Here is how this worked in my case
-- Since you have been distro hopping already for some time you should be able to write down the top reasons for switching from the current distro.
-- Then you should be able to figure out top reasons for switching to the new distro.
-- You should know your favourite Desktop Environment, In my case I like Unity and KDE.
-- You should know how comfortable you are around adding and removing software from a system. I mean whether or not you are more than a new Linux user. Do you understand the inner working of the distribution you are on currently and the new one you plan to switch to .
--Do you know your way around the System, package management etc.
--Does your current distro have all software you need in their repos, or is it easy to get a third party repo for it or even compile it from source?
-- Do you prefer a stable less changing system like I do or do you like to have the latest an greatest of everything and are not afraid of occasional breakages.
However the Only big question to ask yourself is this.
WHAT IS WRONG WITH THE CURRENT SYSTEM ?
And if there is , should you not rather fix the issue than changing to a new distribution?

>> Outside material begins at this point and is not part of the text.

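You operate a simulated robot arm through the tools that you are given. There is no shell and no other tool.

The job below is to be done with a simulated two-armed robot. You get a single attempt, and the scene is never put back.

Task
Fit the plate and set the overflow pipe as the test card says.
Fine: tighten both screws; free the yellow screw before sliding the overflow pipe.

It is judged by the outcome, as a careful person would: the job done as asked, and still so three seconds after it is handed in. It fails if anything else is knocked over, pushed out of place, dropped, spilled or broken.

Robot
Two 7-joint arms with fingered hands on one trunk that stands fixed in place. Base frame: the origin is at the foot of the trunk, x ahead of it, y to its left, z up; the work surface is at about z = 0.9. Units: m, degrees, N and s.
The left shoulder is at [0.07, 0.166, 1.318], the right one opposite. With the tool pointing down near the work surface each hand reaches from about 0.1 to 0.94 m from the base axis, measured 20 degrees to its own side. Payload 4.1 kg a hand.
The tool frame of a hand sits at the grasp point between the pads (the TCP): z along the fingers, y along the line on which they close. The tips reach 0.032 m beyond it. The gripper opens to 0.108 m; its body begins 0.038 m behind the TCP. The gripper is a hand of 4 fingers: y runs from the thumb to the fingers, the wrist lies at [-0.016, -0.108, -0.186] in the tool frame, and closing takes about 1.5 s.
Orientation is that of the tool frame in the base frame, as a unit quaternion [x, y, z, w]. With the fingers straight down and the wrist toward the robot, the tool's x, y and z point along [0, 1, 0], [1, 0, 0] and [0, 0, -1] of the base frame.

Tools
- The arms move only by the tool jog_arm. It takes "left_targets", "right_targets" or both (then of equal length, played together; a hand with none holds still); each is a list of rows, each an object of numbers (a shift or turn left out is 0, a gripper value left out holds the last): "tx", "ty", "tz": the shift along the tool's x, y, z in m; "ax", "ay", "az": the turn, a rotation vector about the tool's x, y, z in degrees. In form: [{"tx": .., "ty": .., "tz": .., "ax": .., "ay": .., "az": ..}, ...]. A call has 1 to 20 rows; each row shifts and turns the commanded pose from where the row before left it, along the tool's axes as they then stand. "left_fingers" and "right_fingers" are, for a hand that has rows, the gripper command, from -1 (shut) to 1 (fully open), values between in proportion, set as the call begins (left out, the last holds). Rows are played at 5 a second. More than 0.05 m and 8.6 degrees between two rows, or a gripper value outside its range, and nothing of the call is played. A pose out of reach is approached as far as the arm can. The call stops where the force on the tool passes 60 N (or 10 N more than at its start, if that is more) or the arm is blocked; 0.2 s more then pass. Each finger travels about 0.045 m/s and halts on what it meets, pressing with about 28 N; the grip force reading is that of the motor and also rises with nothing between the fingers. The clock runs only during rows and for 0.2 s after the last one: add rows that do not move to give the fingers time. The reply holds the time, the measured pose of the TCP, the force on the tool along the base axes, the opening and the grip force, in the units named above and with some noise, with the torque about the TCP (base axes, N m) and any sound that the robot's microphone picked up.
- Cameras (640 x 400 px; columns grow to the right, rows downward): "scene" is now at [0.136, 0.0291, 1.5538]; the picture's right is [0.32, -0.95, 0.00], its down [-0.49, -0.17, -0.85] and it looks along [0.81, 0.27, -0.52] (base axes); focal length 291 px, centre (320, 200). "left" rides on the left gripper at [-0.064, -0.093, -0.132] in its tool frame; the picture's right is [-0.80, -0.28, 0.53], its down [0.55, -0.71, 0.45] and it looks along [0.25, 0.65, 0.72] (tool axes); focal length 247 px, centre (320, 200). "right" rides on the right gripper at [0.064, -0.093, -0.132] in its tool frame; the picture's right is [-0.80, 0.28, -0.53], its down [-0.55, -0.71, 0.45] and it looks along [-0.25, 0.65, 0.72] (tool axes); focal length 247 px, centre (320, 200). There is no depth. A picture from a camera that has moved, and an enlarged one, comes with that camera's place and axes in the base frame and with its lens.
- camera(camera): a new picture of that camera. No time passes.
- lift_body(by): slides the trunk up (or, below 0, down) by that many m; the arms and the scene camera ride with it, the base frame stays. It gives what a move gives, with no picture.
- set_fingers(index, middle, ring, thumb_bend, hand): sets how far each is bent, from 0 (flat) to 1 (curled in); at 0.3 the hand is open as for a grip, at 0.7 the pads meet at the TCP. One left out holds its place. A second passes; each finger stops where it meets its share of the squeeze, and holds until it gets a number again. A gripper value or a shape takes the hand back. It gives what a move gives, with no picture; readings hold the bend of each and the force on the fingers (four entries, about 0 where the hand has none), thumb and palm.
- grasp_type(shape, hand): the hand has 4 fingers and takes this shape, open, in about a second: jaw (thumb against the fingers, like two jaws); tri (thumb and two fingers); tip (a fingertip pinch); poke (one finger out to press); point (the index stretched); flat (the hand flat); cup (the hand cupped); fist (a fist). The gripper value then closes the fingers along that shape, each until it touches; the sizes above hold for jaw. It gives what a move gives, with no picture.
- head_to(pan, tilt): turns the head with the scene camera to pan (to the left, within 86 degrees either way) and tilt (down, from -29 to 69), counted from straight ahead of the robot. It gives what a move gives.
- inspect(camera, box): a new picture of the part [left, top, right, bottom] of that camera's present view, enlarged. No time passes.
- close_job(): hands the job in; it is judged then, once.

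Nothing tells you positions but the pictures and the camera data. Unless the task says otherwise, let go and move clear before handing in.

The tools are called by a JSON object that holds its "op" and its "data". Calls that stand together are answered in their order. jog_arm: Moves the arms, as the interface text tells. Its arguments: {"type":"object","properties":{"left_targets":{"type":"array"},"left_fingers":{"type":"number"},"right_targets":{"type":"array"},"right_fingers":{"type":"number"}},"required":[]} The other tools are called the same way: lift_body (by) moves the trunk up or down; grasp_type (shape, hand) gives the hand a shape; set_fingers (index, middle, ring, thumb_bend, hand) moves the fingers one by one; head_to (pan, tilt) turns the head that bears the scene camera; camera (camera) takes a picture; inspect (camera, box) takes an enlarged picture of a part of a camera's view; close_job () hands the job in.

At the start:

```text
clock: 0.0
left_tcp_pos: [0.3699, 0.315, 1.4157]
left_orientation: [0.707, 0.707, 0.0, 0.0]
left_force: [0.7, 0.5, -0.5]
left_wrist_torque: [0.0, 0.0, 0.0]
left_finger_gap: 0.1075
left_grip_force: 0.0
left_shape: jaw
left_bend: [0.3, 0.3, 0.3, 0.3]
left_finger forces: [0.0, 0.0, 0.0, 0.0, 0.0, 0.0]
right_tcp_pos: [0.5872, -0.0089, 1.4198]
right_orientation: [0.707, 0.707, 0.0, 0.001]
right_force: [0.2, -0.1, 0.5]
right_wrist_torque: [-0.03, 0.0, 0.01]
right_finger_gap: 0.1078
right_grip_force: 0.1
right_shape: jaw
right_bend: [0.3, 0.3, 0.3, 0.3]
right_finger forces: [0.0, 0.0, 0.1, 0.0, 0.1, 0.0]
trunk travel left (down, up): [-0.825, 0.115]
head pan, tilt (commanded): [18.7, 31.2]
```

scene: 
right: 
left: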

You would learn more things about the distribution while fixing your issues than installing a new distribution.
And if there are no ways to fix the issue, Should you not reinstall the same OS again and try, if not what is the assurance that the new distro will not give you the the same pain.
At the end of the day, We need our computers to do some work, Like I am writing this post, If I had to do a new Linux Distro installation every day, or every week, When would I be able to do productive work? I say no, Because so far I have only been formatting my system every week. sometimes 2-3 times a week, It was total madness !!
ARE ALL LINUX DISTRIBUTIONS NOT JUST THE SAME THING AT THE CORE! JUST GNU/LINUX ?
Considering all of the above I made a decision to use Ubuntu 14.04 until Ubuntu 16.04 comes out. I am sure that I will not switch OS anytime soon.
I would however miss GENTOO!!
Thanks for reading and I hope this helps you in stopping distro hopping.